The most relevant measure of vehicle safety trend is deaths per 100 million VMT. From 2014 to 2015, vehicle fatalities increased from 1.08 deaths to 1.13 deaths per 100 million VMT. But that was not the first time since 1980 that deaths per 100 million VMT increased rather than decreased from one year to the next. Similar ‘reversals’ occurred during 1985-1986 (2.47 to 2.51), 2004-2005 (1.44 to 1.46), and 2011-2012 (1.10 to 1.13).

Yet the overall trend is still towards greater safety. The fatality rate in 2015 (1.13) is 26 percent lower than in 2000 (1.53), 46 percent lower than in 1990 (2.08), and 66 percent lower than in 1980 (3.35). Moreover, like the identical 2012 fatality rate, the 2015 rate is lower than in all years prior to 2010.

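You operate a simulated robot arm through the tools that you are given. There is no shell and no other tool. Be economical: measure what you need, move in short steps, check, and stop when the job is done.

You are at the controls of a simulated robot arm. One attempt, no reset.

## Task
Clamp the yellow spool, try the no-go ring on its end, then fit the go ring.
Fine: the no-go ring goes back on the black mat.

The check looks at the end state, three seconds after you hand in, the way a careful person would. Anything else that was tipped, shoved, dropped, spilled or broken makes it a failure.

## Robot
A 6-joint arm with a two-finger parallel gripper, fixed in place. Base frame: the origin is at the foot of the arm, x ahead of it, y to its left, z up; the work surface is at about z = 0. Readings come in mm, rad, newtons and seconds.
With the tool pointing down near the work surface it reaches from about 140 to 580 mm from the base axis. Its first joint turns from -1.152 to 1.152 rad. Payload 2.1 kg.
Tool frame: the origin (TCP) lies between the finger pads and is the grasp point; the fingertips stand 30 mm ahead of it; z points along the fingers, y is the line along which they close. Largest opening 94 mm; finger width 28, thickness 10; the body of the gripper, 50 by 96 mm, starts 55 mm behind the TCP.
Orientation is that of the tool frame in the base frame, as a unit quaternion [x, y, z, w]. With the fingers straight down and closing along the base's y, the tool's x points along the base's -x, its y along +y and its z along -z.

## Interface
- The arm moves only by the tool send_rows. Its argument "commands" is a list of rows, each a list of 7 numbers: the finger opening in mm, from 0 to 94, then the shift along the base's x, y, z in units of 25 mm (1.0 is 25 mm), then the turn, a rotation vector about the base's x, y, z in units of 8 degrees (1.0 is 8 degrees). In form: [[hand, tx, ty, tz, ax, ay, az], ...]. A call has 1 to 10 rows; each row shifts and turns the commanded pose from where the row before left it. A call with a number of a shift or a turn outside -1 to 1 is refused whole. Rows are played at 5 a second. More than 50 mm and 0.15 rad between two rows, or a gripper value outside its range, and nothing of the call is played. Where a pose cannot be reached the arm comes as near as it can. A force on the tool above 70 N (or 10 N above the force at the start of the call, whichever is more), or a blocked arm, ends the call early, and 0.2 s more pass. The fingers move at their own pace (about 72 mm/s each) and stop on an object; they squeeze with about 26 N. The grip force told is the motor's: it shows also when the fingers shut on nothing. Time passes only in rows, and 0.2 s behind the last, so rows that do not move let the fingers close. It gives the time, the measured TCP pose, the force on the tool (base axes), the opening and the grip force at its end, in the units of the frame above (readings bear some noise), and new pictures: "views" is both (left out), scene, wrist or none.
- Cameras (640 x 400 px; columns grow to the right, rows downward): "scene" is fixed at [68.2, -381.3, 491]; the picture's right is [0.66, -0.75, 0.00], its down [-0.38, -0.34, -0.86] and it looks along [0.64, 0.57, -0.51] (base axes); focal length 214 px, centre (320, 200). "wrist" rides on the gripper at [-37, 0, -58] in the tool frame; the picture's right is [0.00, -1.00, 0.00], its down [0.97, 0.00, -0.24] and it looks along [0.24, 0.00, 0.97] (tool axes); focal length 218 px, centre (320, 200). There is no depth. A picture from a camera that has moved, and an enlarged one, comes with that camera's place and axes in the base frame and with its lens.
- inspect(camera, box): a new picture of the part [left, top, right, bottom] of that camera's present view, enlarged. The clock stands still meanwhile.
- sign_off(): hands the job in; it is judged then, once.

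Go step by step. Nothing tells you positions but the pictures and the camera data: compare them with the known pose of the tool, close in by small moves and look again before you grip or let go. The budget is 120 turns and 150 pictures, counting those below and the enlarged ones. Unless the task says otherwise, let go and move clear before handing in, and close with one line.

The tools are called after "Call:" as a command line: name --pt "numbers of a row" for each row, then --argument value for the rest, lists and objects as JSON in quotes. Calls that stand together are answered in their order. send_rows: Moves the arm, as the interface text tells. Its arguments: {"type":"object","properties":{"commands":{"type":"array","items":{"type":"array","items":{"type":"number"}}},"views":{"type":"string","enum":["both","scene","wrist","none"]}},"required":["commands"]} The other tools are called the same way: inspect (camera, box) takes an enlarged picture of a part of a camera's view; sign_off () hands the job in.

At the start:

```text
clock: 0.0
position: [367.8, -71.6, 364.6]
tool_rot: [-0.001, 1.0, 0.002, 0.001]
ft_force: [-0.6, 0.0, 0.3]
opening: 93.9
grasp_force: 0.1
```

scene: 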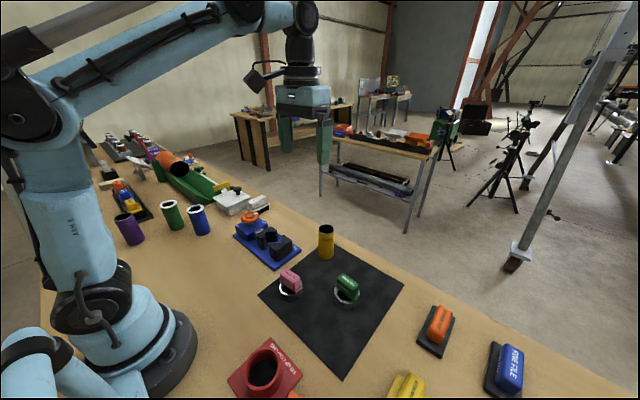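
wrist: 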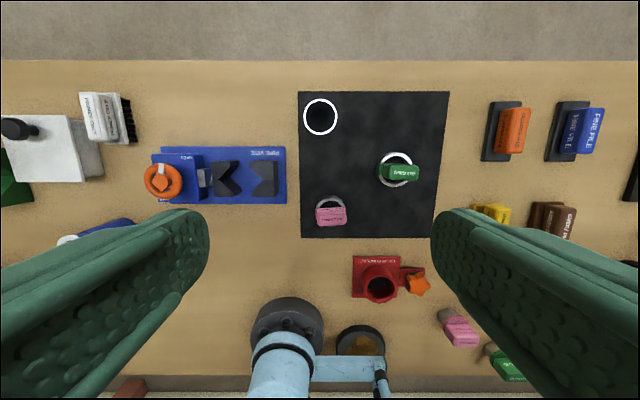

Taking a longer view, the overall trend over the past 100 years (1915-2015) has been one of decreasing deaths per 100 million VMT. It is premature to proclaim trend reversal based on the last year of a 100-year record.

Interestingly, Robertson’s solution to rising VMT and vehicle mortality is not carbon taxes, cap-and-trade, or renewable energy mandates but nationwide mandatory 55-mph speed limits, which he reckons would reduce vehicle fatalities by 20 percent even assuming a warming link to the 2015 mortality data. Similarly, Maheshri and Winston’s solution is not to induce recessions, increase unemployment, or make driving more costly—all potential consequences of the ‘keep it in the ground’ climate agenda—but to encourage market penetration of driverless vehicles.

Bottom line? Whatever influence climate change, El Niño, gas prices, or unemployment rates may be having on road deaths, the effective remedy is not climate policy but safer cars and safer drivers.